_TEXT EXCERPT_:

COVID-19 has a prolonged effect for many during pregnancy

Symptoms for pregnant women with COVID-19 can be prolonged, lasting two months or longer for a quarter of the women who participated in a national study led by UC San Francisco and UCLA.

In the largest study to date of COVID-19 among non-hospitalized pregnant women, researchers analyzed the clinical course and outcomes of 594 women who tested positive for the SARS-CoV-2 virus during pregnancy.

They found that the most common early symptoms for pregnant women were cough, sore throat, body aches, and fever. Half of the participants still had symptoms after 3 weeks and 25 percent had symptoms after 8 weeks. Findings appear Oct. 7, 2020, in Obstetrics & Gynecology.

_WORK INSTRUCTIONS_: Your answer continues the text excerpt from its final sentence.

_GIVEN MATERIAL_:
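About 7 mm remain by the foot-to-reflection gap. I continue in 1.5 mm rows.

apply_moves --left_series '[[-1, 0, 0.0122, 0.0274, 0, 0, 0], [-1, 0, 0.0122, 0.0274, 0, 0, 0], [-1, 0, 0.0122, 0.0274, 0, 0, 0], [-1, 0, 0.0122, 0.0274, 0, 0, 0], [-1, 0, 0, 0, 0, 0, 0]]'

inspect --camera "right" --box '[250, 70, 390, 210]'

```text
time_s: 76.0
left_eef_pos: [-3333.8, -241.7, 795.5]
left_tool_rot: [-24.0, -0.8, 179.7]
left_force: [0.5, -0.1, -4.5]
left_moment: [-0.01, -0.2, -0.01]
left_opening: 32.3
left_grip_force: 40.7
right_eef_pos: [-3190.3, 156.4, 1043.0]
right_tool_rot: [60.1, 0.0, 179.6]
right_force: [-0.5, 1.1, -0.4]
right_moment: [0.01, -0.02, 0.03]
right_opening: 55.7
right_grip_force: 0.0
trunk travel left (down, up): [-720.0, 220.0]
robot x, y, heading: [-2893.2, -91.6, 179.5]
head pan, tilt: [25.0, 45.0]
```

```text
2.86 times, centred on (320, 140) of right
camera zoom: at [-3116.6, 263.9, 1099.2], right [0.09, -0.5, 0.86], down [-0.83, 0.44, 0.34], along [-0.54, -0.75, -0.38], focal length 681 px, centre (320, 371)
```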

_THE OUTPUT_:
“We found that pregnant people with COVID-19 can expect a prolonged time with symptoms,” said senior author Vanessa L. Jacoby, MD, MAS, vice chair of research in the Department of Obstetrics, Gynecology, and Reproductive Sciences at UCSF, and co-principal investigator of the national pregnancy study. “COVID-19 symptoms during pregnancy can last a long time, and have a significant impact on health and wellbeing.”

The PRIORITY study (Pregnancy CoRonavIrus Outcomes RegIsTrY) is an ongoing study in the United States for women who are pregnant or up to 6 weeks after pregnancy and have a confirmed or suspected case of COVID-19. It launched March 22, 2020.

While previous research on SARS-CoV-2 infection in pregnancy has primarily centered on hospitalized patients, the new analysis focused on ambulatory patients, who represent the overwhelming majority of adults with the virus.

Study participants tested positive between March 22 and July 10, and had a mean age of 31 years. Health care workers made up nearly a third of the cases, and participants were geographically diverse: 34 percent lived in the Northeast, 25 percent in the West, 21 percent in the South, and 18 percent in the Midwest.

Thirty-one percent of the participants were Latina, and 9 percent were Black. The average gestational age at the time of enrollment in the study was approximately 24 weeks.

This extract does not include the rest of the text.